If I set acceleration to the maximum 31.25(?) in/sec^2, I can jog at up to 110 IPM without loosing steps. At that point I start noticing lost steps at the right end of the X axis. Reducing acceleration to 5 in/sec^2 allows me to overcome that problem and reliably operate at 120 IPM. I cannot stall the X axis by hand no matter how hard I try at this point. Binding problem reappears in the same region at 135 IPM with the same acceleration. If I stay away from the problematic region, I can increase the speed a little further, just short of 150 IPM, at which point I can stall the table by hand.

Based on the results of that experiment, I set the table to move at 90 IPM in X and Y and 30 IPM in Z (it is too scary to jog Z faster -- it is too close to the table for comfort). It looks like that should be a safe setting, and should work well. Time will tell if I am right...

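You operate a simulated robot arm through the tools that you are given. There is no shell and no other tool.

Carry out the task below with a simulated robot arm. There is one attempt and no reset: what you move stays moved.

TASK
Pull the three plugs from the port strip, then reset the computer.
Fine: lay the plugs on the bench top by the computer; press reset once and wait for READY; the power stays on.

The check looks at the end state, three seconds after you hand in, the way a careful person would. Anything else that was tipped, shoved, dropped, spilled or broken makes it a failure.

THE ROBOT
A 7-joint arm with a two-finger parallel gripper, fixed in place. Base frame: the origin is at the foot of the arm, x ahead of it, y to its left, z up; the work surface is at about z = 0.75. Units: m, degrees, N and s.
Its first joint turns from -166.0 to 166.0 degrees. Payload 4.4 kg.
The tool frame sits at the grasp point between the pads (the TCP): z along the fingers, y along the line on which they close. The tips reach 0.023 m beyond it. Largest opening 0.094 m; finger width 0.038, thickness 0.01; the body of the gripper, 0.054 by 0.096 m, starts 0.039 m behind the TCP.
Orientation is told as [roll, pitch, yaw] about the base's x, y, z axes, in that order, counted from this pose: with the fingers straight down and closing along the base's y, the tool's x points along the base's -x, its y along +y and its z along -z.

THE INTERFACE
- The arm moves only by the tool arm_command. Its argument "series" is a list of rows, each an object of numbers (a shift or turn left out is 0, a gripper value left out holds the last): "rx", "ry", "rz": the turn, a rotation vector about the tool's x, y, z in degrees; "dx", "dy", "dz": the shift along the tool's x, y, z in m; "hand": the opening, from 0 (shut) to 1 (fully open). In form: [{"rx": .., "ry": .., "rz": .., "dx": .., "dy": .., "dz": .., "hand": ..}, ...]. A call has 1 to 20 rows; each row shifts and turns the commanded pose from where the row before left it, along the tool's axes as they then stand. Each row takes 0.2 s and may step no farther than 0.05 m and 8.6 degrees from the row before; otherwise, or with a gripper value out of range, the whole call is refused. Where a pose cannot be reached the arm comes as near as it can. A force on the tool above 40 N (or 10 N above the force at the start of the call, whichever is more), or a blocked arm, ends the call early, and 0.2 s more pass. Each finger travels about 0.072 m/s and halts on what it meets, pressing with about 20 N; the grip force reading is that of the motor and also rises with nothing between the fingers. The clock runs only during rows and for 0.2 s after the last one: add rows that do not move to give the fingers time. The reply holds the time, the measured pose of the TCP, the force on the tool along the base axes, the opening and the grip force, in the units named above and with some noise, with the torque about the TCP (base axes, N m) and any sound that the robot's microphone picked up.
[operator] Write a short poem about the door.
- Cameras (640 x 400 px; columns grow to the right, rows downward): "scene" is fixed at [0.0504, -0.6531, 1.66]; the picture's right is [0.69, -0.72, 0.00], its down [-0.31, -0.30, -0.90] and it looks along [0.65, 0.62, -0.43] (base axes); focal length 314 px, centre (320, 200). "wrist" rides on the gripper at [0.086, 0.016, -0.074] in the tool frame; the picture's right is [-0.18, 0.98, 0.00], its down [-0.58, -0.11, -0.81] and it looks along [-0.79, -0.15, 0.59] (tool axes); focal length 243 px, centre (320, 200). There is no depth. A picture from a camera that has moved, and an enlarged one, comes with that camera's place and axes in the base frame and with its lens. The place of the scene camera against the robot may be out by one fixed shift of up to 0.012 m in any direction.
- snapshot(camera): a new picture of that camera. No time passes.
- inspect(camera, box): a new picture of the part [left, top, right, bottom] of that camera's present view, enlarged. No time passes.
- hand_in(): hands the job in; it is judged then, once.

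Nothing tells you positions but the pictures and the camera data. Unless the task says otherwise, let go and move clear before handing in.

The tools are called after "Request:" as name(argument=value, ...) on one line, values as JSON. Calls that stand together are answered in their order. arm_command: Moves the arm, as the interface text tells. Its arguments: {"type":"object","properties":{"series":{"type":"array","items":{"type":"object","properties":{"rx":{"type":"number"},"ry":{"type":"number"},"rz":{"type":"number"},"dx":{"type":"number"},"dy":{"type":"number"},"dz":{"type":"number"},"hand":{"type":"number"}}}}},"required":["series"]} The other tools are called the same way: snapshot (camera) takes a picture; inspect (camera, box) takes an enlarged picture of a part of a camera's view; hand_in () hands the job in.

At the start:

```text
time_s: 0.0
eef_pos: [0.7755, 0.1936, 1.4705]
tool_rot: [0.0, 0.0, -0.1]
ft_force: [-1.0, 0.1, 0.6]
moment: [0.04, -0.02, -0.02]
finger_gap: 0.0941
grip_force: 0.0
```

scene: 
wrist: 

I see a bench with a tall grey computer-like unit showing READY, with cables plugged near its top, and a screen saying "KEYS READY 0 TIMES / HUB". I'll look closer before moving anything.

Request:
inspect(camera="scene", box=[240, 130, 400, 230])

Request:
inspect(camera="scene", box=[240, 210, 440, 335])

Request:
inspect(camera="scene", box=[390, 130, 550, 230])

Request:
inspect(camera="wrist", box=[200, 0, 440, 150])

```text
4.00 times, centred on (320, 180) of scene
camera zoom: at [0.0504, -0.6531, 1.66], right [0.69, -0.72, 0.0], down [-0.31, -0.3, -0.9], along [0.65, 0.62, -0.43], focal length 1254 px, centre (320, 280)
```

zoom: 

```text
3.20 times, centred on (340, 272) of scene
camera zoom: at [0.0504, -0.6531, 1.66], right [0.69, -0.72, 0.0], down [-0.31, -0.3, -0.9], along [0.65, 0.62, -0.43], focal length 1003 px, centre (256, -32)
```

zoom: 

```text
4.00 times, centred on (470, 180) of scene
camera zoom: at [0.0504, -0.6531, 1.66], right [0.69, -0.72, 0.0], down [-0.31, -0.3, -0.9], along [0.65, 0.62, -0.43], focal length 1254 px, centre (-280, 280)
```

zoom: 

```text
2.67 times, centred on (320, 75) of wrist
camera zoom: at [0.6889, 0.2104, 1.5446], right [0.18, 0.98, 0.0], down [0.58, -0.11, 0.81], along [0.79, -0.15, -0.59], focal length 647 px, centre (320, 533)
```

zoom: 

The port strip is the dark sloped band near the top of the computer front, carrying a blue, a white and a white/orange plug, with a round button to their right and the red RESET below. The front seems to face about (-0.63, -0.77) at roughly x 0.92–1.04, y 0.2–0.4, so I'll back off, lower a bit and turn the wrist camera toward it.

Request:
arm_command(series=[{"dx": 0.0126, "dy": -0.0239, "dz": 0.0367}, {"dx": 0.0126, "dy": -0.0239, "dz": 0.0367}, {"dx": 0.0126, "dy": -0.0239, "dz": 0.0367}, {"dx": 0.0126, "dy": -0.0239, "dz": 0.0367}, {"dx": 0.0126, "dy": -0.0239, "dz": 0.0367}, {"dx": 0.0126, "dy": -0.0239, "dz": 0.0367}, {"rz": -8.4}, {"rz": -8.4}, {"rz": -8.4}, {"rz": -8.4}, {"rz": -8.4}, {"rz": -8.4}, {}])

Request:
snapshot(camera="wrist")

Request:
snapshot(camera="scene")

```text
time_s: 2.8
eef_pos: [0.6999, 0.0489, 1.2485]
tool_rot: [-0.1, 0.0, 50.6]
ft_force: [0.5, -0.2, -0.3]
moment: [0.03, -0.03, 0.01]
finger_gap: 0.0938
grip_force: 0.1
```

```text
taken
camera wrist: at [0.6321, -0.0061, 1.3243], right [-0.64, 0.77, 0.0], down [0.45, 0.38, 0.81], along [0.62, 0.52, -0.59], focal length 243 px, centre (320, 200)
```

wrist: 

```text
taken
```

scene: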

First of all, if you want an expert guide to backlash adjustment on a taig mill, go here. Nick knows what he is talking about. I am just a novice, so I roughly followed his steps, deviating from his recommendations here and there, trying things out, and finally arrived at the conclusion that his guide is excellent with only one fairly significant, in my opinion, omission (please, read on if you are interested). I think every taig owner should tear down their mill and put it back together at least once. Not only will it run better after you do so, but you will get a much better understanding of how it works, what it can do, and why things work they way they do. I think taig should sell disassembled mills, just like they sell their lathes, so users can put them together, if they want to. Assembling your own machine is an invaluable experience. After painstakingly adjusting my mill I managed to get backlash down to .003-.004 along X axis and .001-.002 along Y, while still being able to jog at 100 IPM! Maybe not as impressive as some other people have it, but that's quite an achievement for me.